Nissan’s latest revision of its superlatively quick flagship is the most extensive yet. There’s a new face, interior, and more power. Obviously.

Did you notice the swollen, contrast-coloured side sills. They direct airflow more efficiently than before, while at the rear, the black ‘belt line’ has risen further up, to the full Simon Cowell. Why? It tricks your eyes into perceiving a wider, more aggressive look to go with the more sculpted bum-based bodywork.

The GT-R has always been a brutal-looking thing. A brutal-looking thing that can bend physics and simultaneously pulverize your organs, admittedly. But the latest facelift makes its stying more resolved than before. And, to our eyes, harks back to the original GT-R concept more than any other R35 to date.

But where the GT-R has always struggled compared to its German counterparts is on the inside. Luckily, those clever people at Nissan have listened and been hard at work giving the four-seat, front-engined machine some new innards.

Given the look of some of the plastics on display, we’re not talking Rolls-Royce luxury, but there’s an entirely new dashboard and instrument cluster. The whole thing is covered in soft-touch cow skin with increased sound deadening throughout the cabin, all to give the GT-R some proper ‘GT’ qualities to warrant the silver letters of its badge.
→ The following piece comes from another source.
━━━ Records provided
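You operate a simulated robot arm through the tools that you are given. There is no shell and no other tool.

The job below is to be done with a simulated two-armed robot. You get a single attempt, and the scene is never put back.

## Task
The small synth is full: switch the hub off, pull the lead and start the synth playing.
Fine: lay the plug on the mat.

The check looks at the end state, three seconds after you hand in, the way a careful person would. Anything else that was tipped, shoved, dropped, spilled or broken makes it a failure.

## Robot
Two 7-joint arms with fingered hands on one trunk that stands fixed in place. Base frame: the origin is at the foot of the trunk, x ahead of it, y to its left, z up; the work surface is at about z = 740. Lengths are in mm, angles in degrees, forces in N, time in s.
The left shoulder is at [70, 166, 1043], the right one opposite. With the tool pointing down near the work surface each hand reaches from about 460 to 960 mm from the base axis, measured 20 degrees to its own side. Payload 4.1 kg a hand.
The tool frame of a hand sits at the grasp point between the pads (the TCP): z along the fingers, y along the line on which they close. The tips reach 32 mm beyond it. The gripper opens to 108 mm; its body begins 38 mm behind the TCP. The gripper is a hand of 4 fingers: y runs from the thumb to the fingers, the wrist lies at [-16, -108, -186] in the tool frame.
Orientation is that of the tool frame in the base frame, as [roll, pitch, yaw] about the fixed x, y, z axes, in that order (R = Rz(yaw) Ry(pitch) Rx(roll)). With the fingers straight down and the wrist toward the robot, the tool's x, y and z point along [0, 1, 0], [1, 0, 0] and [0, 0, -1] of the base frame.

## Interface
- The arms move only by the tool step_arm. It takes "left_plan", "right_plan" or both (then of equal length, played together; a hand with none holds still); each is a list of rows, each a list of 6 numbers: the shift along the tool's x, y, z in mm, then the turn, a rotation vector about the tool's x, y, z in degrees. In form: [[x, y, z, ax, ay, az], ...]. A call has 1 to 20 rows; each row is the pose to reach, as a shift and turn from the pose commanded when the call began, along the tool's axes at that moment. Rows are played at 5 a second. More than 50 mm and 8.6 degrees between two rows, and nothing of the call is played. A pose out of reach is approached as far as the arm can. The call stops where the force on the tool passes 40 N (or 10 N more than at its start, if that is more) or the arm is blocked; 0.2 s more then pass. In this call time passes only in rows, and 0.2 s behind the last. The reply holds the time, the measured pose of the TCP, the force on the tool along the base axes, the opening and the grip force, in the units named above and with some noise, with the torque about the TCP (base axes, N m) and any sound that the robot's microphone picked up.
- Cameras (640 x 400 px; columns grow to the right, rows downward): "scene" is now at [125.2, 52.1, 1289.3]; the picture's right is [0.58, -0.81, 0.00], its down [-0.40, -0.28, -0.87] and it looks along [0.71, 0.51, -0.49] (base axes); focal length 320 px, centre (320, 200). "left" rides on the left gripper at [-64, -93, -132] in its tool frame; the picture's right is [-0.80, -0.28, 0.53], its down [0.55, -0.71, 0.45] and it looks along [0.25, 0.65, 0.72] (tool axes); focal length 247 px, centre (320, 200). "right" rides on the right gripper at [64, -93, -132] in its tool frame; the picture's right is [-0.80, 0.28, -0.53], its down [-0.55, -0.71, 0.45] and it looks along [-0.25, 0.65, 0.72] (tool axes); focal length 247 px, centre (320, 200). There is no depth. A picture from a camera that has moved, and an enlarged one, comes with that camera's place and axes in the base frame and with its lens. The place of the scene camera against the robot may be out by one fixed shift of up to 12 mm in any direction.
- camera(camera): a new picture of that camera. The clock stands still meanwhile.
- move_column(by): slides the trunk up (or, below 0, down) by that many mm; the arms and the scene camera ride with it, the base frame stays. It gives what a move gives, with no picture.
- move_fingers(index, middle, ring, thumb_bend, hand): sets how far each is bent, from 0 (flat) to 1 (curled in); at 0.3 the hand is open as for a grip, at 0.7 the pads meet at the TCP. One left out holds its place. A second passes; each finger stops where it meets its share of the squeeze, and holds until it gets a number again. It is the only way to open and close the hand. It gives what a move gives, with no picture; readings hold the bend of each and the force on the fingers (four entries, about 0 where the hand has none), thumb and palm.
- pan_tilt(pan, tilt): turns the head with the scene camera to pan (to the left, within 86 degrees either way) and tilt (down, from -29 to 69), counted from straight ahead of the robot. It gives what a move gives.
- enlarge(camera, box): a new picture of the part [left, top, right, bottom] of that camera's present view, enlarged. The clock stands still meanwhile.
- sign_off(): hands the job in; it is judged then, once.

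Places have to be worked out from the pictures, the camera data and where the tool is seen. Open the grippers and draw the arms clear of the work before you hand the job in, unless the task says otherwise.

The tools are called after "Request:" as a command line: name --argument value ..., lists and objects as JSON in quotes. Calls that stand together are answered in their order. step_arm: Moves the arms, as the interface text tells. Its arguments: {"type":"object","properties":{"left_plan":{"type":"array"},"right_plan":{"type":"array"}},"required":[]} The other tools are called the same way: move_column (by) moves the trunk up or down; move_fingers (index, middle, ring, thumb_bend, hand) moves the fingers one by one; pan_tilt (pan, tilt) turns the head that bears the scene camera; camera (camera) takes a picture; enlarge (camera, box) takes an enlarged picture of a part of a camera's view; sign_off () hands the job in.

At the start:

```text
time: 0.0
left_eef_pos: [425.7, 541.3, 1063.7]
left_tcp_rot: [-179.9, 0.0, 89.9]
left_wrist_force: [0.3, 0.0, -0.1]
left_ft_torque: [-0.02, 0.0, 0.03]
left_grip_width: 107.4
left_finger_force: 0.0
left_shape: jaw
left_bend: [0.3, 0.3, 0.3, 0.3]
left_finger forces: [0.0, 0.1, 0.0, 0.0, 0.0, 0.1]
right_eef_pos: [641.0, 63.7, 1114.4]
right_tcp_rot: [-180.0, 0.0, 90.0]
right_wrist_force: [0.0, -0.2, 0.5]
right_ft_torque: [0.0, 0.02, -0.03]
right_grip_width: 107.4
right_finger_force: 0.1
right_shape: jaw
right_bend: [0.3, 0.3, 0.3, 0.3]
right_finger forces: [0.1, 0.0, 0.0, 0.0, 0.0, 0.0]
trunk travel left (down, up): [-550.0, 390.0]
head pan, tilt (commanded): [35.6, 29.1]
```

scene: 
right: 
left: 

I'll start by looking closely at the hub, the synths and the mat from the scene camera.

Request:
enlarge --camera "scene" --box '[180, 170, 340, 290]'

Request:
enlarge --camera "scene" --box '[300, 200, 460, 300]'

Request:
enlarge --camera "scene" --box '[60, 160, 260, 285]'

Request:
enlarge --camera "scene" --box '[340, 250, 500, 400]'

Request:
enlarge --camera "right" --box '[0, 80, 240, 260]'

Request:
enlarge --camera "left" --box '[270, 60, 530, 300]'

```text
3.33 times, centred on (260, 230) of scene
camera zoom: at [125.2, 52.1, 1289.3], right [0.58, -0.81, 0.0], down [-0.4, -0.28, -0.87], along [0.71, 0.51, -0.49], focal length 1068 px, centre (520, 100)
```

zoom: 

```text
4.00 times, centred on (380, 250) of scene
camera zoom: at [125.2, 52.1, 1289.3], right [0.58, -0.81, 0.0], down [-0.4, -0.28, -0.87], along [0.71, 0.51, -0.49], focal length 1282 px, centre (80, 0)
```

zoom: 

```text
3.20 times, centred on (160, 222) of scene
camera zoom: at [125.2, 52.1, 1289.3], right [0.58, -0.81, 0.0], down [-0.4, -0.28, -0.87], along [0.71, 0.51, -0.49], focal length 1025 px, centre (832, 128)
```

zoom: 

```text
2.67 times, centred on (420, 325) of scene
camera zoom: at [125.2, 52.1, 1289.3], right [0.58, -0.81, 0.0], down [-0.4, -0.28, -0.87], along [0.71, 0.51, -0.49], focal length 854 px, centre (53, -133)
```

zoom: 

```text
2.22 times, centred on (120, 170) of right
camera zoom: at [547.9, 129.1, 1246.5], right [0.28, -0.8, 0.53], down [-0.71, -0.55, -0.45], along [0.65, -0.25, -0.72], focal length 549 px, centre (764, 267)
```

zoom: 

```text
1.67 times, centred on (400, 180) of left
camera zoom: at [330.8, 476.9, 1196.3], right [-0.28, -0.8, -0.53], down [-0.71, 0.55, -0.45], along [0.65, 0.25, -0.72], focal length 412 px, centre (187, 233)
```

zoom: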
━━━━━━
Dominating the cabin is a new stylish leather-bound steering wheel. But where the paddles for the whip-crack six-speed dual-clutch transmission used to be mounted to the dash, they’re now fixed just behind the wheel. This allows your hands to stay firmly on the wheel when in need of grabbing another gear while playing the hero on track. The gearbox is also, apparently, smoother and less noisy than before.

The primary focus for this facelift was on the cosmetic side, but predictably, the engineers found a little time to fiddle with the oily bits too.

Thanks to a reworking of the twin-turbo V6 that’s attached to that brutally effective four-wheel-drive system, the engine now delivers 562bhp at 6,800 rpm, and 469lb ft of torque. Those are respective rises of 20bhp and, um, 3lb ft.

Performance figures haven’t been announced, but given it’s only a small bump in oomph, we’re not expecting much time to be shaved off the current 2.8 second 0-62 time. Your neck will still hurt if you try to replicate it often enough, though.

According to its makers, the GT-R’s unmistakable yelp under acceleration has “never sounded better.” This is partially thanks to a new titanium exhaust and Active Sound Enhancement (ASE) valves that open to allow those bazooka quad exit exhaust pipes to scream freely. That should keep the YouTube cold-start collectors happy.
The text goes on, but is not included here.